What to work on —
Up to and including the line that contains "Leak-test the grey", write out each line of the material from its first line, exactly. Leave out blank lines and number the others, starting at 1.
[Start of Supplied data]
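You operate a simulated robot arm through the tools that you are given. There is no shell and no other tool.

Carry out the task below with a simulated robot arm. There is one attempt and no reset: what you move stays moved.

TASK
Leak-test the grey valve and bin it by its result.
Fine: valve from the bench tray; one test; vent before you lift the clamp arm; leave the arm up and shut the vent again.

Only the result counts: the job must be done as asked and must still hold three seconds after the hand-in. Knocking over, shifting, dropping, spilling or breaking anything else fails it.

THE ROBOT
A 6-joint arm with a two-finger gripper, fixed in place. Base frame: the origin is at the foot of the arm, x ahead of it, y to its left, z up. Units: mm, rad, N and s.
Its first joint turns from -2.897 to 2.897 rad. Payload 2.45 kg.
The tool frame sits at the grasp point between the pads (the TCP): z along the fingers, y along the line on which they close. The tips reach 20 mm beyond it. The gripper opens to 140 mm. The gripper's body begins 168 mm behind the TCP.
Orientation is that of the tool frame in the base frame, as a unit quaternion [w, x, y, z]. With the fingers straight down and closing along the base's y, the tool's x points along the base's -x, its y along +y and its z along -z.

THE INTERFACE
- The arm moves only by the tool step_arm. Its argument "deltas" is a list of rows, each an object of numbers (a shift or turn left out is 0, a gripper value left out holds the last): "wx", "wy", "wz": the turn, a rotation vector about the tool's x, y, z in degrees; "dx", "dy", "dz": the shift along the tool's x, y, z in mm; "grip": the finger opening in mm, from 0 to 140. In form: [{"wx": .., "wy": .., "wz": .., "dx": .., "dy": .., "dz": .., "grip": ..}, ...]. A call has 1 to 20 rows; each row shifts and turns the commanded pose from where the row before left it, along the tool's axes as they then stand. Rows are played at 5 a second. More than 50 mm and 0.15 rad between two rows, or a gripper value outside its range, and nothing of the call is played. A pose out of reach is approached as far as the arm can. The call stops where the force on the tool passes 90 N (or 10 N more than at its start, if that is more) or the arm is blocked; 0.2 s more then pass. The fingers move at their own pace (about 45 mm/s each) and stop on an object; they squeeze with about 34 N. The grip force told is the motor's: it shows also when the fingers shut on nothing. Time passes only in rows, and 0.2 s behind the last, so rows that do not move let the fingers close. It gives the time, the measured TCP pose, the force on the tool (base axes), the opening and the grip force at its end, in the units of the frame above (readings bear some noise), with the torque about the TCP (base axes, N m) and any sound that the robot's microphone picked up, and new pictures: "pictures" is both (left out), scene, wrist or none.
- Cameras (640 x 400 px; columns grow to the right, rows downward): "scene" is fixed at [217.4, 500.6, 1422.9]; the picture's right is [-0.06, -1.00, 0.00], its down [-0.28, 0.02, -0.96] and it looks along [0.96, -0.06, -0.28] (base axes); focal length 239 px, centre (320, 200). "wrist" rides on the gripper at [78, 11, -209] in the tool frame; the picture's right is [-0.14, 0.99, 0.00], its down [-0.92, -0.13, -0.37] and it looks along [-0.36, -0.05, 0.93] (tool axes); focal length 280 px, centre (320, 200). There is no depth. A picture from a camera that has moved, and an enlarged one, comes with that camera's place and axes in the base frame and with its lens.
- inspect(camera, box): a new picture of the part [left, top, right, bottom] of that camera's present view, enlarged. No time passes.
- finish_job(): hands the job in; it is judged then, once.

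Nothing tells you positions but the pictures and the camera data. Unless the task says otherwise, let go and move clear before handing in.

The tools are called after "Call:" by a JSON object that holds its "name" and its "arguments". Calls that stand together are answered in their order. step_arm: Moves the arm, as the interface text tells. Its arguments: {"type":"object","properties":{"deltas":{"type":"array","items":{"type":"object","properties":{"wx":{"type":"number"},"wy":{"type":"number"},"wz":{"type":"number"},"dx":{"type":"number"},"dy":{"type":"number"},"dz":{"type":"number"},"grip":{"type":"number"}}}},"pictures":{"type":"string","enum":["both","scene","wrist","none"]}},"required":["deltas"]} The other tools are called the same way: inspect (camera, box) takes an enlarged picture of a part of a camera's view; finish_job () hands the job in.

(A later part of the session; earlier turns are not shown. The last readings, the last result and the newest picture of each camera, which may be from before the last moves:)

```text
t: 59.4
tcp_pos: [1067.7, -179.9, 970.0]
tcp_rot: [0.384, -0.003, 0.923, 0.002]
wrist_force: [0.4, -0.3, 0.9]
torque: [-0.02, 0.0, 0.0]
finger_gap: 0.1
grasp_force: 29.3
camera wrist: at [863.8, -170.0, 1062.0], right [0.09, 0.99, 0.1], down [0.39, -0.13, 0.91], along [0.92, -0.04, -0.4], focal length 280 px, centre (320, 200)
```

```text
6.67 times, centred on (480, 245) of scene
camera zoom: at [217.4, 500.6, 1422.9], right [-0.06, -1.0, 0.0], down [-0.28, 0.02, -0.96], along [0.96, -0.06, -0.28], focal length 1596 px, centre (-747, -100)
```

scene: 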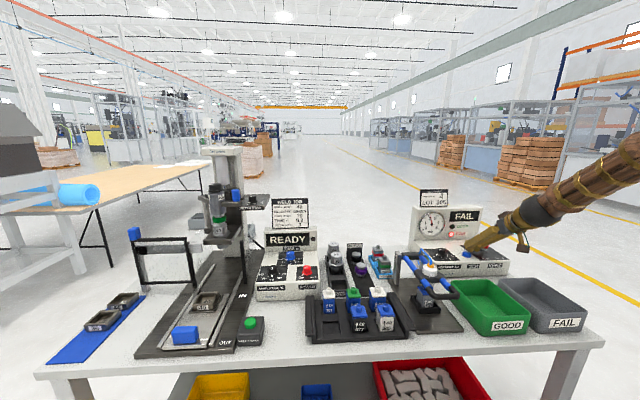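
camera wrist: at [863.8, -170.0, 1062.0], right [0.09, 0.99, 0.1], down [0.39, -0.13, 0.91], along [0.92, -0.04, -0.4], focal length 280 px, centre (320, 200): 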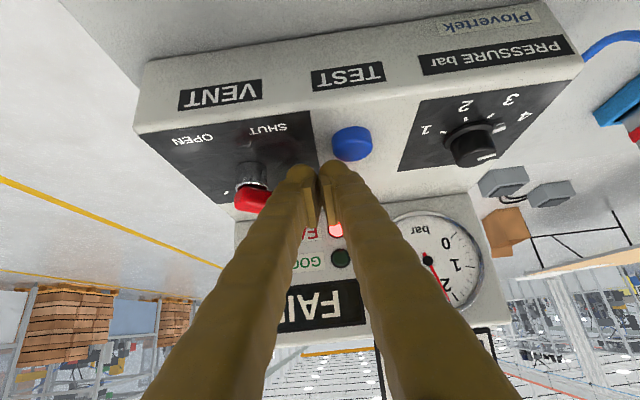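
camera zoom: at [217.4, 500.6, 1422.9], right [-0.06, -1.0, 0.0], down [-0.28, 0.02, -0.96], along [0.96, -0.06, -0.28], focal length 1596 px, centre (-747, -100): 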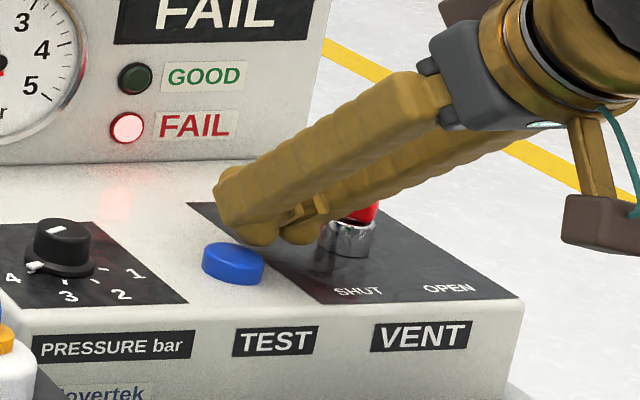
[End of Supplied data]
Output of the task —
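1. You operate a simulated robot arm through the tools that you are given. There is no shell and no other tool.
2. Carry out the task below with a simulated robot arm. There is one attempt and no reset: what you move stays moved.
3. TASK
4. Leak-test the grey valve and bin it by its result.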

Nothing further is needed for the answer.